Il s’agit de pourvoir à cela, et l’entreprise, sinon tout entière et dans ses développements, du moins en elle-même et dans ce qu’elle a de nécessaire, s’impose collectivement à tous les habitants de la circonscription, à tous, depuis le premier jusqu’au dernier. Car, faute de voie publique, aucun d’eux ne peut faire sa besogne quotidienne, circuler ou même sortir de chez soi ; les transports cessent et le commerce est suspendu ; par suite, les métiers et les professions chôment, l’industrie s’arrête, l’agriculture devient impraticable ou infructueuse ; les champs ne sont plus desservis, les provisions, les vivres, y compris le pain[1], tout manque, et les habitations deviennent inhabitables, plus inhabitables que

  1. Rocquain, l’État de la France au 18 Brumaire (Rapport de Fourcroy, 130, 166) : « Une quantité de blé valant 18 francs à Nantes coûte une égale somme pour être transportée à Brest.

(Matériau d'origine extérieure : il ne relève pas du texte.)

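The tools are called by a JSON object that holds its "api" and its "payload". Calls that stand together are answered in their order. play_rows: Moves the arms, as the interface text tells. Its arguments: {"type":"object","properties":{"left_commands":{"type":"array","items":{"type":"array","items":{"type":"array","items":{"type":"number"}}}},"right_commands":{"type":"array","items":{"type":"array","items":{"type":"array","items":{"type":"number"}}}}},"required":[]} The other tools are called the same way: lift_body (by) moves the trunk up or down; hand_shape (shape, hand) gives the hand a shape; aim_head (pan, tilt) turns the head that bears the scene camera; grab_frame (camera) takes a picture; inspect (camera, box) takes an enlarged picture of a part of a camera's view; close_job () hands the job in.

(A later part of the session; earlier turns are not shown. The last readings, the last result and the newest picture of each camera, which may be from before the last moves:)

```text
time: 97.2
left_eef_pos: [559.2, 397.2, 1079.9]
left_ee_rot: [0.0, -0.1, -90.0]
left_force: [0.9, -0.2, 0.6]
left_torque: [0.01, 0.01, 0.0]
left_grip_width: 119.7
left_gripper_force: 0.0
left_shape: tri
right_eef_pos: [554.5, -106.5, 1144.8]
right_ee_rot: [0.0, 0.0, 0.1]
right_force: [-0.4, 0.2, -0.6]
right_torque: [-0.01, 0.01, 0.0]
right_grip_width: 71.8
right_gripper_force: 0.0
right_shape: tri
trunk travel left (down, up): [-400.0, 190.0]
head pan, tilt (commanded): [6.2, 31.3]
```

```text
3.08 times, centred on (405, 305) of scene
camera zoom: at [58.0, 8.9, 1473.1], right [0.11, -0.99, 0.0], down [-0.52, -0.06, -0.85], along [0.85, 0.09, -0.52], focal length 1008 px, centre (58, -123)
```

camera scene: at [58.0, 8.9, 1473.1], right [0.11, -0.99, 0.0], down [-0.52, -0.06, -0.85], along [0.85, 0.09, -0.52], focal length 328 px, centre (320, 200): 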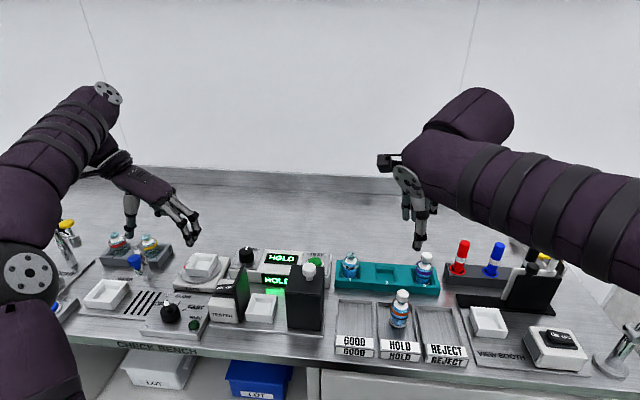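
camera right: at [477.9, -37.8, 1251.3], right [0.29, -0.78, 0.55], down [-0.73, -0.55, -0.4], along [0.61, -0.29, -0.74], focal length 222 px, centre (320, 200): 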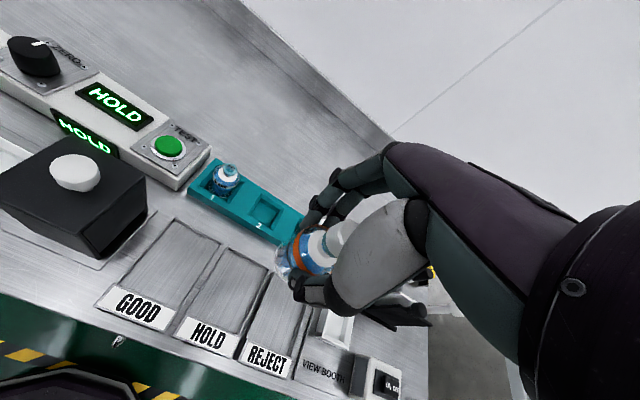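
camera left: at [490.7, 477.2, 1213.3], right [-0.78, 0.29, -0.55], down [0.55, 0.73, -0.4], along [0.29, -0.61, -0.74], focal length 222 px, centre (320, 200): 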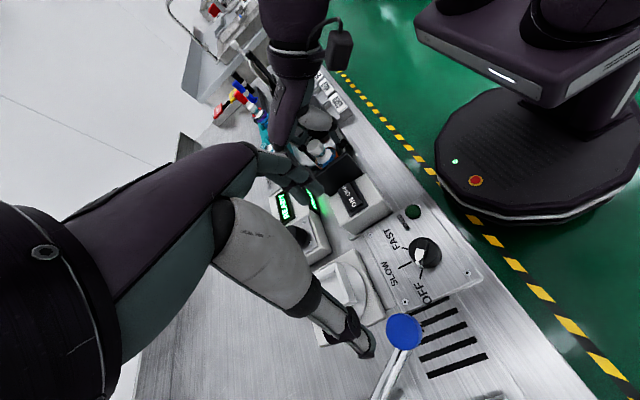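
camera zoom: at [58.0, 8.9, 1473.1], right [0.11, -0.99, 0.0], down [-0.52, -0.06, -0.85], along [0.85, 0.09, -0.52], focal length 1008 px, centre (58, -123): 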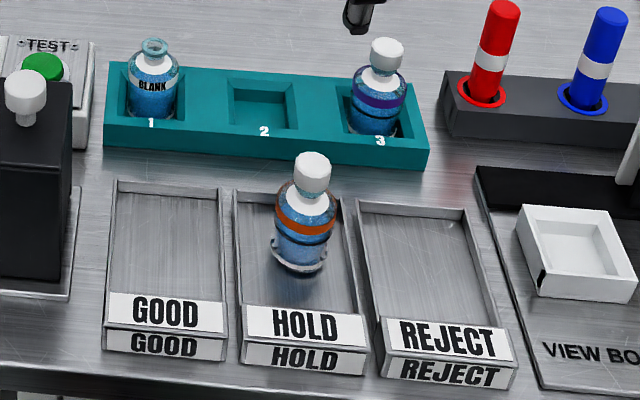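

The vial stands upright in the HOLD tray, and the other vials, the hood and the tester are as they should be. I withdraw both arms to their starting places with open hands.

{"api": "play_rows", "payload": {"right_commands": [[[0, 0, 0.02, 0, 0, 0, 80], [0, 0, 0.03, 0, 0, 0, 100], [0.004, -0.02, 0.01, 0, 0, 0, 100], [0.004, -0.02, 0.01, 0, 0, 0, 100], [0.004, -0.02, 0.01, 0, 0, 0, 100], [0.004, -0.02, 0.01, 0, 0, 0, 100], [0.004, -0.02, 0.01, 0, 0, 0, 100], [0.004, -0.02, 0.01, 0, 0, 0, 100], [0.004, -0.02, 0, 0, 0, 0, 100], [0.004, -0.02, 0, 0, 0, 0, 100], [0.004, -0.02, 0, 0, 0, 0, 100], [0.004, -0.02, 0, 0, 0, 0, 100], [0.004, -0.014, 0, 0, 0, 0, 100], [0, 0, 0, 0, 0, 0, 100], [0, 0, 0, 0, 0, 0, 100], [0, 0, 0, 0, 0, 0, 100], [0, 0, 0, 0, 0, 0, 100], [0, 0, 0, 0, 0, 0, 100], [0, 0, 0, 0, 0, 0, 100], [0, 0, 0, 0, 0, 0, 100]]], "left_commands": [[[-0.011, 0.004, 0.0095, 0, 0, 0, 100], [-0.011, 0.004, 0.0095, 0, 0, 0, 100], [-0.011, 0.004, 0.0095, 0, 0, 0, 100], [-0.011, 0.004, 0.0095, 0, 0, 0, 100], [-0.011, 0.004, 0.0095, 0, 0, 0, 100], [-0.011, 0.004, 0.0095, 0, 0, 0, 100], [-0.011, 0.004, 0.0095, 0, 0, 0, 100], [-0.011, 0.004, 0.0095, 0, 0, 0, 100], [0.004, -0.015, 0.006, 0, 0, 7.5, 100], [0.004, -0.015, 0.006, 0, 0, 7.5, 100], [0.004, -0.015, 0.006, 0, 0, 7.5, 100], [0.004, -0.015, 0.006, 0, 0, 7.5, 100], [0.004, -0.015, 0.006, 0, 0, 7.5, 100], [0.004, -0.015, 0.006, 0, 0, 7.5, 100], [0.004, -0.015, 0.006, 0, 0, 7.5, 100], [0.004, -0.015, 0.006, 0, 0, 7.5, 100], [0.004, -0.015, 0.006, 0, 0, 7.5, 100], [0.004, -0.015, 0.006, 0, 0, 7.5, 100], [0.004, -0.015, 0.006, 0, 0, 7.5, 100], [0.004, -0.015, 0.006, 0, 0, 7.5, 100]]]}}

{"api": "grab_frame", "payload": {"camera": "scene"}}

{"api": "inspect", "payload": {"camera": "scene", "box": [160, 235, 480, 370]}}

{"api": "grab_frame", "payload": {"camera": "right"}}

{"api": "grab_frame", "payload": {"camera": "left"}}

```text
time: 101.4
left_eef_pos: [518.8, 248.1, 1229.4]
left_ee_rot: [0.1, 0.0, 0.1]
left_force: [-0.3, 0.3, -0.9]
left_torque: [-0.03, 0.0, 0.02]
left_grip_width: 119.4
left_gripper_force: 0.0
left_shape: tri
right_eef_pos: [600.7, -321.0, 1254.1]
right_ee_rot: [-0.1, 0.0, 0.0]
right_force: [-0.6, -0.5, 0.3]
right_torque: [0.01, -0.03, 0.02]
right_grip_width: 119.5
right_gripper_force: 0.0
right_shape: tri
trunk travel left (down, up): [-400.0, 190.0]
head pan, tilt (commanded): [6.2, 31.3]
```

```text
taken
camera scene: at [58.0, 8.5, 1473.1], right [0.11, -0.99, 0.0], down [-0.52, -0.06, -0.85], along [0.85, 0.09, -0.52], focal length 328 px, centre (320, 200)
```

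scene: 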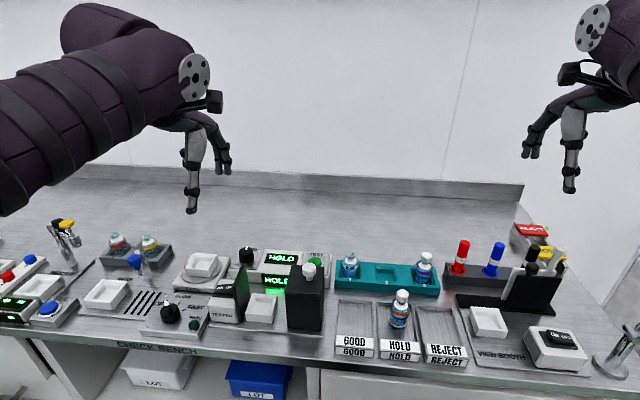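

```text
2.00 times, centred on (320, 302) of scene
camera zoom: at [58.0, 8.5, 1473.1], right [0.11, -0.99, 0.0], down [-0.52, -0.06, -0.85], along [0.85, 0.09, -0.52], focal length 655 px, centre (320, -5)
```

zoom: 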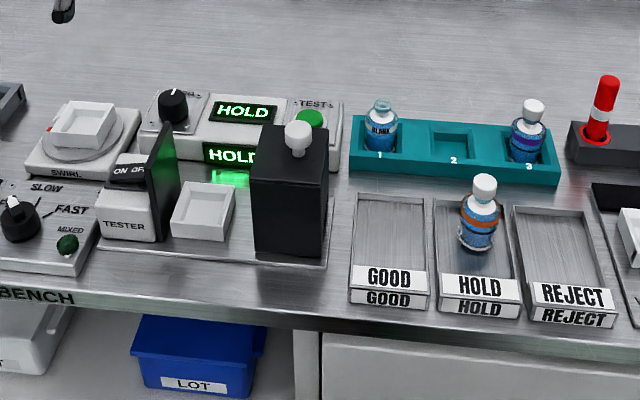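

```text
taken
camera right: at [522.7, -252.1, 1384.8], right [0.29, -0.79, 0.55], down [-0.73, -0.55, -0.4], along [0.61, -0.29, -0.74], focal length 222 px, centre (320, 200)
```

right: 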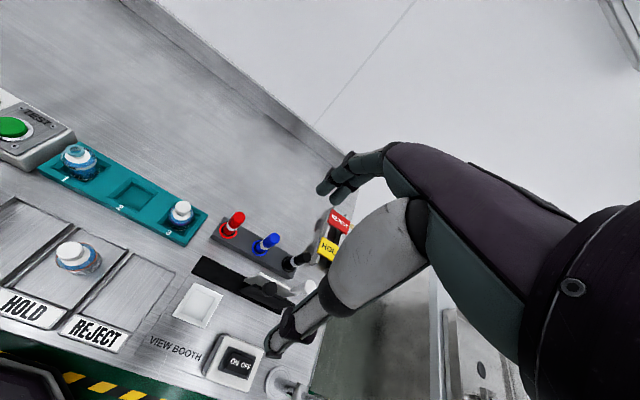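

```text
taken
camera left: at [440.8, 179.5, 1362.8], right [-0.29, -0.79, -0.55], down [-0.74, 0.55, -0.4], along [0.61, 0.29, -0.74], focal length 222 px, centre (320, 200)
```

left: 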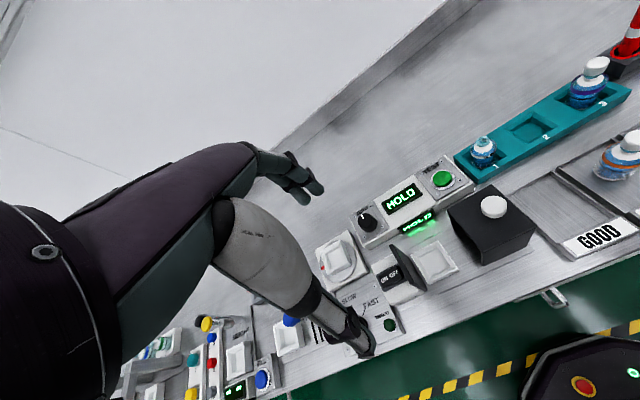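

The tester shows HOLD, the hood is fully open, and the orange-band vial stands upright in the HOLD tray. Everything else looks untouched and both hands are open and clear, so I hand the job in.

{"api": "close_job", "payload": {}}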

J’ai vu des routiers, ne pouvant marcher que par caravanes de sept ou huit, ayant chacun de six à huit forts chevaux attelés à leurs voitures, aller les uns après les autres, se prêtant alternativement leurs chevaux pour sortir des ornières où leurs roues sont engagées… Dans beaucoup d’endroits, j’ai vu avec douleur les charrettes et les voitures quittant la grande route et traversant, dans des espaces de cent à deux cents mètres, les terres labourées, où chacun se fraye un chemin… Les routiers ne font quelquefois que trois ou quatre lieues entre deux soleils. » — Par suite, disette à Brest. « On assure qu’on y est depuis longtemps à demi-ration et peut-être au quart de ration. — Cependant il y a maintenant en rivière, à Nantes, quatre cents à cinq cents vaisseaux chargés de grains ; ils y sont depuis plusieurs mois et leur nombre augmente tous les jours ; les matières qu’ils renferment se détériorent et s’avarient. »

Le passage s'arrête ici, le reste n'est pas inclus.